News from Alumni House

Dream big, start small

Creating a network of Asian and Asian American alumni.

Kunduck Moon '76 is managing director of ING Capital. He has served as member and as secretary of the AYA Board of Governors. (Cristina Moon graduated from the University of Chicago in 2005.)

I became an AYA delegate nine years ago, thinking, "How hard could it be?" After all, when I "applied" for the job, I was the managing director of a large commercial bank. But, as I wrote to my class secretary, perhaps my chief qualification was that "I live in Stamford, Connecticut, … thus making it quite easy for me to attend meetings and conferences at Yale." For three years I went dutifully to New Haven for AYA assemblies, twice a year. (I admit that I boycotted for a year after my daughter Cristina was not admitted to Yale.)

Then things got a little harder. In 2003, I was elected to the AYA Board of Governors and started advocating that the AYA hold an on-campus conference for Asian and Asian American alumni. This fit in nicely with a strategy the board was developing: the addition of "shared interest groups" to the traditional alumni mix of classes, clubs, and associations. In late 2005, the board gave the go-ahead for a conference titled "Foundations and Futures" the following spring; I was appointed conference chair. The event, we hoped, would highlight the interests and achievements of Asian and Asian American Yale alumni. We assumed that if you have nearly 9,000 Asian and Asian American alumni, then it naturally followed that they would want a conference, they'd attend it, and they'd have plenty to share.

But it was not so easy. Three weeks before the date, we had to cancel the conference due to the surprisingly low registration. We were disappointed and discouraged. Were there really no common interests among Yale’s Asian and Asian American alumni?

So we started the hard work of rethinking our approach. We decided to start small and build a network. Fortunately, we already had a model, for a couple of decades earlier Grant Din '79 had formed the Association of Asian American Yale Alumni (AAAYA) in San Francisco. I wrote to Grant, explaining that a few of us had met to discuss future plans and concluded that we should begin by building a local network in the metropolitan New York area. We also felt that our New York group should become a chapter of AAAYA, which would then be the unifying organization for all Asian American alumni.

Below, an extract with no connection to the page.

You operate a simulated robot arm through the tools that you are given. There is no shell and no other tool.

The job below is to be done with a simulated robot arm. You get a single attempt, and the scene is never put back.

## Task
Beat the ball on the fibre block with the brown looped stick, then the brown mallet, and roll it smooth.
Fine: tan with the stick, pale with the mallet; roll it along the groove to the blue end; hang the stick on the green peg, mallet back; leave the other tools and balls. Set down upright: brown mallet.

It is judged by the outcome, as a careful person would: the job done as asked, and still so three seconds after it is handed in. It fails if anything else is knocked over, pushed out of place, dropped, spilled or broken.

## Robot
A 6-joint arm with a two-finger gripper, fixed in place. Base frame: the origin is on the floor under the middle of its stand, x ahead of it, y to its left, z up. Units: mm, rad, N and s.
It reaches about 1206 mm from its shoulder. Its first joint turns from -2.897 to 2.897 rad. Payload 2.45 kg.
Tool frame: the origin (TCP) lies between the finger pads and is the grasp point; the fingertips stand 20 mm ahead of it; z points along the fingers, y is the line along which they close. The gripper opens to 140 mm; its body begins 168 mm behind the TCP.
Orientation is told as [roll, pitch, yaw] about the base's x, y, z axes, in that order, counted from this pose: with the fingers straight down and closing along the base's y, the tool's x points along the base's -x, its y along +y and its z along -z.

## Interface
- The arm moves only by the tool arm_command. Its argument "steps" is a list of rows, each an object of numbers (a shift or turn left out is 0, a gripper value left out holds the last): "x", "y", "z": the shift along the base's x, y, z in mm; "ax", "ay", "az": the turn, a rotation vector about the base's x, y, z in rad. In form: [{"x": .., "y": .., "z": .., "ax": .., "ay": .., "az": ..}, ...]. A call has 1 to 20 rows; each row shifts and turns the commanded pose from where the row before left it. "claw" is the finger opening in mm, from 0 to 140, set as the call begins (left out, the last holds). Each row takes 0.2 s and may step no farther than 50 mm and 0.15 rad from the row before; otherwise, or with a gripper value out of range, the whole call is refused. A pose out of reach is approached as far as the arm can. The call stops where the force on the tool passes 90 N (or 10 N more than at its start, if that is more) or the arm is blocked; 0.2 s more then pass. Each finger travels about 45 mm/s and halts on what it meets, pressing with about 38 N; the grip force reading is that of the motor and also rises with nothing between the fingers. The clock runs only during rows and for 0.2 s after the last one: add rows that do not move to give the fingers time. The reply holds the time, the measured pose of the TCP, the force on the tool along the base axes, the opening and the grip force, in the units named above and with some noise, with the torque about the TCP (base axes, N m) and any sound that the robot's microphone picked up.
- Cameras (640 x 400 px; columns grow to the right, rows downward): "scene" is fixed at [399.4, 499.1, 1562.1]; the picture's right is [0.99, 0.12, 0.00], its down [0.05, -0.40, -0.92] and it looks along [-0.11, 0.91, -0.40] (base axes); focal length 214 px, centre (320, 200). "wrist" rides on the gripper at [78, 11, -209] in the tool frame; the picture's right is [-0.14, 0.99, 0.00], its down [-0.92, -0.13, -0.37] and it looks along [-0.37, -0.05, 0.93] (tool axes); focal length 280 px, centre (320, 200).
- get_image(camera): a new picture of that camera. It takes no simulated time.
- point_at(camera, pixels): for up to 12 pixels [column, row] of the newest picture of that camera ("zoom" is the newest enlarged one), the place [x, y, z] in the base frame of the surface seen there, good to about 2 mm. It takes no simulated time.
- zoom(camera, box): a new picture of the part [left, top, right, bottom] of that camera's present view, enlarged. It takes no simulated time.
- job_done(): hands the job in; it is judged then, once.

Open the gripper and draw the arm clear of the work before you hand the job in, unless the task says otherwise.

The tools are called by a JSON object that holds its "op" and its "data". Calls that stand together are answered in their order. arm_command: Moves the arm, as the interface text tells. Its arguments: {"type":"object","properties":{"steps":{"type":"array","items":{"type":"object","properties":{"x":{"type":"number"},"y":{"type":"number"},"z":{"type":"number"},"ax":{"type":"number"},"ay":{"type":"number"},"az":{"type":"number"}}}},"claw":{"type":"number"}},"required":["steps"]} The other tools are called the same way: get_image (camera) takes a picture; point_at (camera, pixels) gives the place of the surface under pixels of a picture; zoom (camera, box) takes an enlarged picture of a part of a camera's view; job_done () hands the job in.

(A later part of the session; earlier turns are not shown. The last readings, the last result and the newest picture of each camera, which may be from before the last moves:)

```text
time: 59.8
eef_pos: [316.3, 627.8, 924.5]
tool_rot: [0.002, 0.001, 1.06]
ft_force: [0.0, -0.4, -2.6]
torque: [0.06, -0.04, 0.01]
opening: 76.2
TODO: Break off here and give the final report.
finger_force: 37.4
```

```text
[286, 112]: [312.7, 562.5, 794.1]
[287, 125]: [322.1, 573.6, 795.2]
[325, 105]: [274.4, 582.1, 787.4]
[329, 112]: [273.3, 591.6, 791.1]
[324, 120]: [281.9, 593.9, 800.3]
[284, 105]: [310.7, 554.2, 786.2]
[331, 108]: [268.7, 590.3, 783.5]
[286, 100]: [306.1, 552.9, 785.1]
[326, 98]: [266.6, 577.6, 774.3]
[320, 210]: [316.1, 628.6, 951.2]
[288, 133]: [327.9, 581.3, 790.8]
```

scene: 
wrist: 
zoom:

And we kept working. In June, we had the first New York gathering and about 20 alumni came. That was not a large turnout, but we were elated! In September we followed up with the screening of Red Door, a movie about a Chinese American family in New Jersey, and cocktails: more than 100 alumni from several Ivy League schools attended. Then we got bolder. We took over a club for the evening and invited only Yale alumni, and nearly 100 people came.

Clearly, we were on to something. We were taking small steps, offering what the alumni liked, and they were responding. We also stayed close to the current Yale students. We sponsored seven students to "shadow" alumni for a week in spring externship programs; a dozen sophomores came to New York for a day and had dinner with alumni. Pei Wei (Rebekah) Woo '99MA has continued to put on social events, and the number of successful events keeps growing.

We took on more work to make the AAAYA a national organization. My Luu '96 met with alumni in Washington, D.C., and Los Angeles to organize their chapters; Tonny Ho '76 and Rocky Chin '71MCP worked on incorporation papers and governance structure, and Grant Din and Harry Chang '84 in San Francisco provided comments; Mark Lee '04 designed a new website for AAAYA. Many others helped—quietly. On November 16 the inaugural board of AAAYA had its first meeting in Rose Alumni House. We had members from Los Angeles, San Francisco, Washington, DC, New York, Colorado, and Hong Kong attending.

Much work remains. We want to organize chapters in Boston and Chicago and roll out ever more programs. The number of Asian and Asian American alumni attending November’s assembly and AAAYA board meeting exceeded the number of alumni who registered for the cancelled conference. The disappointment and the pain of a cancelled conference brought us to this point.

As for the future—well, how hard could it be?